City Council will be asked to find additional funds to allow possible expansion of electronic participation in meetings
2019-08-27 procedural bylaw
The Sault's procedural bylaw committee meets at the Civic Centre on Tuesday, August 27, 2019. Mayor Provenzano joined the meeting later. David Helwig/SooToday

At noon on Tuesday, after understandable bellyaching about the far-more-interesting things they all could be doing during these final days of August, members of Sault Ste. Marie's procedural bylaw review committee came to order.

Mayor Provenzano had more pressing duties to attend to than fretting about the pernickety rules that govern the calling and conduct of municipal meetings.

His Worship served notice he'd be late getting back from the steel plant, where he was busy dollarizing the Ring of Fire ferrochrome initiative.

"Start without me," Provenzano had instructed.

So they did.

Ward 3 Coun. Matthew Shoemaker was there, sitting next to his ballcap-crowned Ward 2 counterpart Luke Dufour.

Also in attendance were city solicitor Karen Fields, chief administrative officer Malcolm White and city clerk Rachel Tyczinski.

At 12:14 p.m., Mayor Provenzano finally joined his fellow committee members, rushing directly to the meeting room even though he'd been advised part of his office ceiling had collapsed because of the overnight rainfall.

Coun. Dufour was chosen to chair Sault Ste. Marie's most annoyingly hum-drum albeit necessary  civic committee.

Clerk Tyczinski suggested that a number of updates to the procedural bylaw be considered to accommodate recent changes to the province's Municipal Act.

The most-discussed item was a new discretionary ability for municipalities to allow members of a council, local board or committee to participate electronically in meetings.

This would be allowed only for meetings open to the public.

Any member participating electronically would not be counted in determining whether or not a quorum was present at any point during the meeting.
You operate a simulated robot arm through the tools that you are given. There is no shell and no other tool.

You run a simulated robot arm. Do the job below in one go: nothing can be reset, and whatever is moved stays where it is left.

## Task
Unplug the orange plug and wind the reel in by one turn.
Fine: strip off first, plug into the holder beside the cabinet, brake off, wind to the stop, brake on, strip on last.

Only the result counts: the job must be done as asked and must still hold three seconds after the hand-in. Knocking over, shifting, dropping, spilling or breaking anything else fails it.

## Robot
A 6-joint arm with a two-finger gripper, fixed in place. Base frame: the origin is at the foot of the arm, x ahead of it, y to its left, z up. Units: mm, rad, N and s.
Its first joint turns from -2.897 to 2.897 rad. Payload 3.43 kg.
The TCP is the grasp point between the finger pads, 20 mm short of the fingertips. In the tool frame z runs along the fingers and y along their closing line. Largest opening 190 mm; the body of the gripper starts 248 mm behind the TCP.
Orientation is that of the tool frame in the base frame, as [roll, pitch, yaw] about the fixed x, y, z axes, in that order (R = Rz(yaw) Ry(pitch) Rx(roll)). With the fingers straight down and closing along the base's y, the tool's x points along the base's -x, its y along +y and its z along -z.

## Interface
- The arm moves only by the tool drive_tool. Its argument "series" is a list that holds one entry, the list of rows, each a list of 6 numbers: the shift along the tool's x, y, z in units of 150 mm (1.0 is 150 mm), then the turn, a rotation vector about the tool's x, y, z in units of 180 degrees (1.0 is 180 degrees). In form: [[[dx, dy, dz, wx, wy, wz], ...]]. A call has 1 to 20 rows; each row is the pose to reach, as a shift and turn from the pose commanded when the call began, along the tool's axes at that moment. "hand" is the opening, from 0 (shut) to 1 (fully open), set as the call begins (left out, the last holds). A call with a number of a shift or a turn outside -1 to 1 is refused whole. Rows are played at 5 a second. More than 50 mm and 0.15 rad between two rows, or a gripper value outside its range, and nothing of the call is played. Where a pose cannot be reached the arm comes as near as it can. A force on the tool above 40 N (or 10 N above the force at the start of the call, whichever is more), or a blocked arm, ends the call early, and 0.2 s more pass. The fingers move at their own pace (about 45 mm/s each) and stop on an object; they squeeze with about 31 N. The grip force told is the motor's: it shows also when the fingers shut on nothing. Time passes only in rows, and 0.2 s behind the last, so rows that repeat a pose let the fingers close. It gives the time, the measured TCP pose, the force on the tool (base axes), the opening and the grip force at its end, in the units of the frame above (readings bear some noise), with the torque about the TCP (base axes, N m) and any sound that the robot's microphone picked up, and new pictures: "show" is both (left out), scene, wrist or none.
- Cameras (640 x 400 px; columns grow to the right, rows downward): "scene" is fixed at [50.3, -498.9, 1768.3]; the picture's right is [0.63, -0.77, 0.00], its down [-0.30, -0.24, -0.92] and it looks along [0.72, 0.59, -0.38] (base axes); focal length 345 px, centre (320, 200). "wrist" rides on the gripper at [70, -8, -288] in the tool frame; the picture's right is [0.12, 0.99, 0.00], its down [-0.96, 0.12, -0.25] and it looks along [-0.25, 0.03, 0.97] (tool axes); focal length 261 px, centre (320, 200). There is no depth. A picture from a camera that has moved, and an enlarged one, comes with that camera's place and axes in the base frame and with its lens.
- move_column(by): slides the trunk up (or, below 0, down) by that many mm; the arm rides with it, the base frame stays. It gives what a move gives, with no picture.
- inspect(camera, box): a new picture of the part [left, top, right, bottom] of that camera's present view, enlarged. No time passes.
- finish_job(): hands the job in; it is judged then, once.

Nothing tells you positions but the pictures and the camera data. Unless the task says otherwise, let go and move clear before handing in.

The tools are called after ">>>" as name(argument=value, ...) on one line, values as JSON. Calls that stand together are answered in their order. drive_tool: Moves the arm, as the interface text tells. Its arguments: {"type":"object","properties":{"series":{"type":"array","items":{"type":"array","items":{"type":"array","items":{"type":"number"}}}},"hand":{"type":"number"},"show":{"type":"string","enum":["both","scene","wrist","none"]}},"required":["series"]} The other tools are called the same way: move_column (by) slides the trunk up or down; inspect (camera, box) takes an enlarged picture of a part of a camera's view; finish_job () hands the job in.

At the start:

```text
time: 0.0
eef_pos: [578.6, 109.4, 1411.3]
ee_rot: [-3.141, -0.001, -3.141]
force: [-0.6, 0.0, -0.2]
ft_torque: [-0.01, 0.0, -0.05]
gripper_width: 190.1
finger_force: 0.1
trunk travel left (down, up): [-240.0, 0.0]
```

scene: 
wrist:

Tyczinski said many details of electronic participation have yet to be ironed out, including:

  • does the electronic participation allow the member to hear and be heard only, or to see and be seen as well?
  • can the mayor (or acting mayor) participate electronically?
  • will there be a limit as to the number of members who can participate electronically? (No more than five members could participate electronically as quorum is six)
  • can a member participating electronically vote on the matters being considered?
  • can a member participating electronically move or second a motion or introduce amendments?
  • what happens if the member’s electronic connection is lost? If the meeting is recessed as a result thereof, for how long before resuming the meeting?
  • what happens if council (or the board or committee) goes into closed session? (Members are not permitted to participate electronically in closed session, and therefore may not have all of the information that other members have regarding items then discussed and voted on in open session)
  • technological capacity and ability of boards or committees of council

Checking with other municipalities of Sault Ste. Marie's size, Tyczinski found 54 are not allowing electronic participation in meetings, while just two have embraced the idea so far.

Tyczinski recommended that electronic participation in meetings not be approved at this time.

City Council has been experimenting recently with digital tabulation of votes, but so far the technology has been either inoperative or very slow.

Coun. Shoemaker commented that as technology improves, more and more municipalities can be expected to adopt it. 

Shoemaker suggested that money be set aside annually for technological improvements.

"It might be three or four years before we get there, but at least at that point we've got a pot of money. We used to have a technology reserve/ I think we collapsed it," he said.

The committee agreed to ask City Council to find additional funds to allow for possible future expansion of electronic participation in meetings.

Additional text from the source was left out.